I think your raise some interesting questions concerning the role of technology in our estrangement from others. No doubt it is the fragmentation and distanciation of technological interaction (driving in our cars, communicating through technology, passively watching, etc...) that makes it difficult for more and more people to carry out sustained interpersonal interactions (especially spontaneous and unscripted). Just as disturbing are some people who I know who master a sense of this ability for spontaneity and interaction, but master it through a sense of their "starring role" in a dramatic production--as if they are in their own little "truman show." They seem to adopt a hip ironicness uniquely suited to keeping them distanced even while interacting (not that this is particularly unique to our time?)

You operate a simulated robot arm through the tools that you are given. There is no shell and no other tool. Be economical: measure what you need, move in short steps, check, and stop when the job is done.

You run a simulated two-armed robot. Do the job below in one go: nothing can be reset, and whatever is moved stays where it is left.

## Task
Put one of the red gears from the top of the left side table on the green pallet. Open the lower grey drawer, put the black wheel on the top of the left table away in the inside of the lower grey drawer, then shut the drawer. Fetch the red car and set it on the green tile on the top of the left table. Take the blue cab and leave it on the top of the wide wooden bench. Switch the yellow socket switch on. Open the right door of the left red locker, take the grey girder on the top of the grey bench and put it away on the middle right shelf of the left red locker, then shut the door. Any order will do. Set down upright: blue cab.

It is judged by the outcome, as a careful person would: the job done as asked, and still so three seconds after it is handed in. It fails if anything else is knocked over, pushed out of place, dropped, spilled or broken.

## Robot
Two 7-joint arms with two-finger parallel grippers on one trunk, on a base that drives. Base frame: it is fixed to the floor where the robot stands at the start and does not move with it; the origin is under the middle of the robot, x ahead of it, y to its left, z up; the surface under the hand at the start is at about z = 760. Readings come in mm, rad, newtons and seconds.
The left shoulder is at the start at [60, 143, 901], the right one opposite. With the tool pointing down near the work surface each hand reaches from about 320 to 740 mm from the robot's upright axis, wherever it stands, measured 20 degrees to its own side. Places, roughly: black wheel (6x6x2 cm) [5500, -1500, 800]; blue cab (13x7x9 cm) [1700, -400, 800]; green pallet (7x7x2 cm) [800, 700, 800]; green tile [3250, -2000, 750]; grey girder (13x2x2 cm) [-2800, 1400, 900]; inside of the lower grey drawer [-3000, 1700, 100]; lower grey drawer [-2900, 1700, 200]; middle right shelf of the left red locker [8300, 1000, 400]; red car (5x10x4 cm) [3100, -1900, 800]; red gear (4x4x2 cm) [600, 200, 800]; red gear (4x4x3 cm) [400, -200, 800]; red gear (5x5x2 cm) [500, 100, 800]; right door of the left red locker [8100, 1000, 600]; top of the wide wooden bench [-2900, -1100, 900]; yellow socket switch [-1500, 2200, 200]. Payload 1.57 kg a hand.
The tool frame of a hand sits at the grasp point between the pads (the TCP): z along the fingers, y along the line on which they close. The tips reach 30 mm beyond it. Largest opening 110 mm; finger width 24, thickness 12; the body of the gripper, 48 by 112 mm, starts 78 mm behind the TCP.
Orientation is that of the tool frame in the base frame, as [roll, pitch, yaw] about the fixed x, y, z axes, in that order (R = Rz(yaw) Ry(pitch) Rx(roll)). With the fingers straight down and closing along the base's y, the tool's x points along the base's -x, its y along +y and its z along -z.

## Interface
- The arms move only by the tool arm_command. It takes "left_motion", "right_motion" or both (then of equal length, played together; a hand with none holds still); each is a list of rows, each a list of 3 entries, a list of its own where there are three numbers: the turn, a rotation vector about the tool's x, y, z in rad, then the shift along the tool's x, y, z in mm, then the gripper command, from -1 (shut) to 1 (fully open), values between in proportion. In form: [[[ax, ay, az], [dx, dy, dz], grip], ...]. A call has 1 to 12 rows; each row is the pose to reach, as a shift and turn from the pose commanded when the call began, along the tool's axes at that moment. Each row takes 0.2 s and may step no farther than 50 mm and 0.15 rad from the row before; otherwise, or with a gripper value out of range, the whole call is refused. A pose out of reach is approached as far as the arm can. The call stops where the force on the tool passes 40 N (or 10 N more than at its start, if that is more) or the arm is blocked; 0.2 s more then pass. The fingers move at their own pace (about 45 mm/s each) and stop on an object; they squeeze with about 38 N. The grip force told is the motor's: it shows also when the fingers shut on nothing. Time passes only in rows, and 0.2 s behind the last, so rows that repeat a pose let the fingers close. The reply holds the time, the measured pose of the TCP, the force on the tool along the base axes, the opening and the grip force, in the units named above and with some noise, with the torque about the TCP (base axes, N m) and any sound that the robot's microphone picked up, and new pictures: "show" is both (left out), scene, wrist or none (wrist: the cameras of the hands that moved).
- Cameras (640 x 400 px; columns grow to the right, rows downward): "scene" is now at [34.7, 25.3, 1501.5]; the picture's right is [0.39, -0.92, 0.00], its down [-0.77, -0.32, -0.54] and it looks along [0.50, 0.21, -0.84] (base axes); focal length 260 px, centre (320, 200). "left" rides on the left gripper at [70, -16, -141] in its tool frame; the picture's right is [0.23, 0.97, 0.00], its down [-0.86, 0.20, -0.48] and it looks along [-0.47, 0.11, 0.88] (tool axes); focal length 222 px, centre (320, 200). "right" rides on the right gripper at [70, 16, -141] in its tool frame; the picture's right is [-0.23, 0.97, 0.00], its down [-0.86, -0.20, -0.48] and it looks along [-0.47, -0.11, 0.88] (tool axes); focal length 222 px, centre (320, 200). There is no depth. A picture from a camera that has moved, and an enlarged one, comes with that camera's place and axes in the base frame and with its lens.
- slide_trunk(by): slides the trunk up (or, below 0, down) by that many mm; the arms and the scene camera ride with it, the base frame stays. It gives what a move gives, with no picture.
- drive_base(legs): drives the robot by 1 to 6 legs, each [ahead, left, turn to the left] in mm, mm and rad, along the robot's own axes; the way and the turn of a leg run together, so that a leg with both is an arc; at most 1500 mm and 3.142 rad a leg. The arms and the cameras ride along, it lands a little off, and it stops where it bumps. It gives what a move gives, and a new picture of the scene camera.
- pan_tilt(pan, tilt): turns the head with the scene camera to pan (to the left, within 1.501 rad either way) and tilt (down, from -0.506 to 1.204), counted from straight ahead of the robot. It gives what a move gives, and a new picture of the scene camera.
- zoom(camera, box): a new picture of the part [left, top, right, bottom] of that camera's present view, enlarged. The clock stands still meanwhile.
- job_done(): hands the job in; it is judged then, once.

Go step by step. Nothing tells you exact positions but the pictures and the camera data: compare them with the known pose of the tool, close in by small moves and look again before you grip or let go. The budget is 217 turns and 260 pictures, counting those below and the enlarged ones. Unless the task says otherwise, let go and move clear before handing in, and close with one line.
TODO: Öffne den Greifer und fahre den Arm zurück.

Thanks for the comments--always good to know someone else can see outside the fishbowl...

Susannity said...

I would expect you would especially find truman show candidates in academia. do you? I am surprised at how judgmental most folks I encounter are, even when they initially seem to not be, so maybe we're all PCed and petrified to share our true selves. When it happens, it is wonderful, but I also find that I hear others discuss those that share intimate, and possibly, controversial beliefs so maybe one is justified to be paranoid and isolated.